En su ciudad, en cambio, Janey quiere asegurarse de que no se aplique nada “que cree más barreras para los residentes de Boston o impacte desproporcionadamente a las comunidades racializadas”.

A lo que se opone Janey -convenientemente mezclado con la inevitable Teoría Racial Crítica– es a la gradual imposición en Estados Unidos y todo Occidente de un sistema similar al del ‘crédito social’ chino con la excusa una pandemia que cada día suscita más interrogantes incómodos.

El sistema de ‘crédito social’ es una solución para lograr una población dócil a los deseos y caprichos del poder mucho más eficaz y menos aparatosa y flagrante que toda la retahíla de policía política, detenciones y campos de concentración para disidentes de las tiranías clásicas del pasado siglo. Es una especie de ‘carné por puntos’ con el que el ciudadano puede sumar o, más frecuentemente, restar puntuación según sea más o menos aquiescente a las ‘recomendaciones’ del gobierno.

En lugar de acabar con los huesos en la cárcel, que siempre resulta un poco embarazoso para el régimen, el ‘mal’ ciudadano descubre, de pronto, que no puede sacarse un billete de avión, que no le alquilan una casa, que no le conceden un préstamo y, así, todo lo que a ustedes se les ocurra, sin drama ni violencia.

En Occidente, esta fórmula empezó de manera, digamos, ‘suave’ con el exilio de redes sociales y servicios online a quienes defendían opiniones contrarias a la dogmática de la élite. Fue el caso del diputado de VOX Francisco José Contreras, expulsado de Twitter por escribir una obviedad, a saber, que un varón no puede quedarse embarazado. Y el caso del (todavía en ese momento) presidente Trump es sobradamente conocido.
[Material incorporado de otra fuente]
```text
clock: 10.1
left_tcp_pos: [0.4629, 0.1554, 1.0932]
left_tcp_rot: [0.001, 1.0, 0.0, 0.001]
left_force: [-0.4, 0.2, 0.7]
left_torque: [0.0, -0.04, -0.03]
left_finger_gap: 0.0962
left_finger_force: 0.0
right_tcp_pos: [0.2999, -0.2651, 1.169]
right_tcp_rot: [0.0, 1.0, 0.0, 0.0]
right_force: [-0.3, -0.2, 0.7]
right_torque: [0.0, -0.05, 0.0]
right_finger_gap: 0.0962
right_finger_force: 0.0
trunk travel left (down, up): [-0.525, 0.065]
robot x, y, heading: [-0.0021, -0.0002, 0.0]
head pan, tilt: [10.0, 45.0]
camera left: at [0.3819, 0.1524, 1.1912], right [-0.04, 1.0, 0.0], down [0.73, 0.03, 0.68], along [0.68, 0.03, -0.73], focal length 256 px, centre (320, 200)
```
Pero la pandemia de coronavirus ha permitido dar un paso de gigantes en este camino hacia los ciudadanos de primera y segunda clase. Cada vez son más las voces, entre políticos, comentaristas y figuras del mundo de la cultura, que defienden que se impida a los no vacunados con algunos de los productos de terapia génica experimental aceptados contra el covid, una enfermedad con una tasa de supervivencia del 99,6%, subirse a un avión, tomarse una caña en un bar o visitar un museo. Por ahí se empieza… y el final del camino es China.